By Lawi Weng & Nan Lwin Hnin Pwint 5 November 2018

YANGON/Mon State — The Restoration Council of Shan State (RCSS) claims that the Myanmar military last week warned ethnic Shan living in northern Shan State that they could be arrested under the Unlawful Associations Act if they interact with the armed group.

The RCSS first made the claim via its media outlet, Tai Freedom.

It reported that officers from Military Operation Command No. 1, based in Kyaukme Township, called residents from four township quarters with large Shan populations — Mong Tin, Mang Khar, Sakandar and Naung Bein — to a meeting on Wednesday to issue the warning

Colonel Sai Oo, a spokesman for the RCSS, told The Irrawaddy on Monday that he could not understand why the military would make such a threat and that the group would contact the command center to find out.

“The RCSS is a legal organization and it is not unofficial anymore. They should not threaten our local people,” he said.
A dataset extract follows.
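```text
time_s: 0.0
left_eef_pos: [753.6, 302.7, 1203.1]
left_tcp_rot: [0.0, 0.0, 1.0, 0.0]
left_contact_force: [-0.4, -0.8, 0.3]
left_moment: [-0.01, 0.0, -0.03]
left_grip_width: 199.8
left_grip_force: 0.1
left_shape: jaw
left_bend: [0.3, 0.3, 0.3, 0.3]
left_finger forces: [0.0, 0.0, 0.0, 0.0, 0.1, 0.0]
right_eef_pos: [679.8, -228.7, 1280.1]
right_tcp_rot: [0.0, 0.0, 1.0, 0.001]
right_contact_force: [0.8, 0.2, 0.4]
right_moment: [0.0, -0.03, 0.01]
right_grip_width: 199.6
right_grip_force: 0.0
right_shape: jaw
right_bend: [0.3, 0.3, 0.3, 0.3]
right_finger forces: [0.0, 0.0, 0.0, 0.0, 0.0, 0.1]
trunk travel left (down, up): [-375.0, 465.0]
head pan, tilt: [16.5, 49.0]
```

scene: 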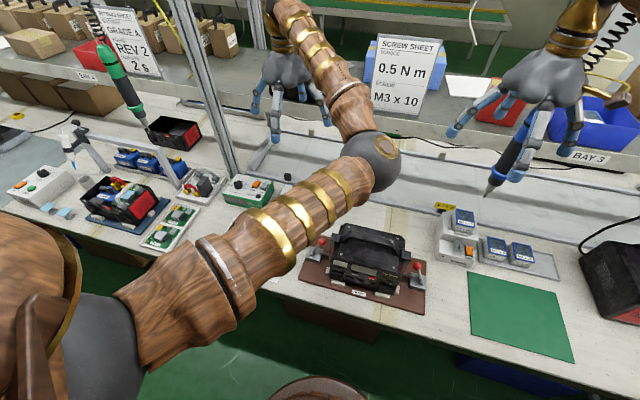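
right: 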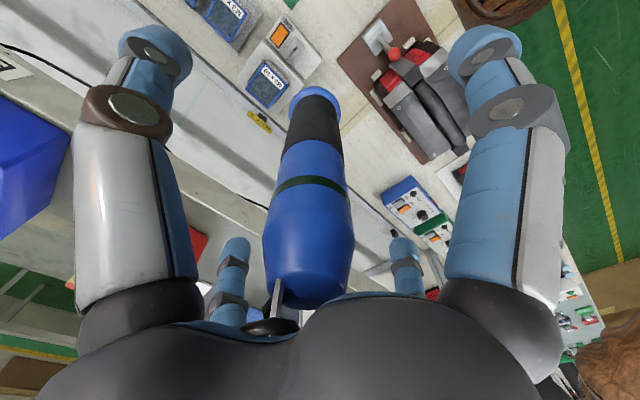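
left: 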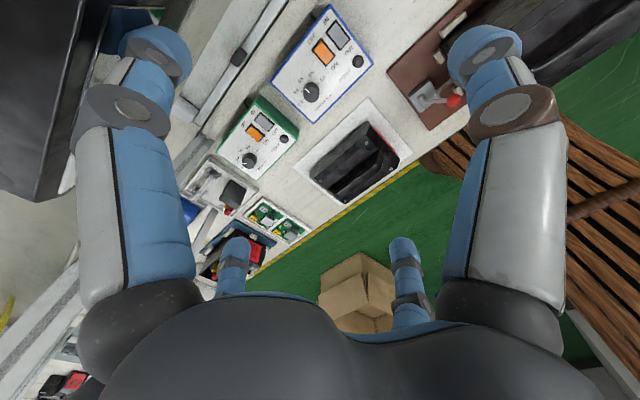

Sai Tun Win, who represents Kyaukme in the state legislature, told The Irrawaddy that he had heard that the military had called a meeting with the area’s Shan residents but did not know the details.

He said residents live in constant fear of the military, RCSS and other armed groups active in the area.

“Our people have to be afraid of every armed group, including the Tatmadaw [military]. They have to provide them with food every time those armed groups ask for it because they are afraid,” he said.

When the RCSS signed the Nationwide Ceasefire Agreement in 2015, the government announced that its members would no longer be subject to the Unlawful Associations Act, meaning anyone could make contact with the ethnic armed group without fear of arrest.

But the two have periodically clashed over territory, and tensions between the RCSS and military have been on the rise lately.

Last week the RCSS said it would no longer attend every single meeting of the Joint Ceasefire Monitoring Committee after accusing the military of serial violations and the committee of not following the rules.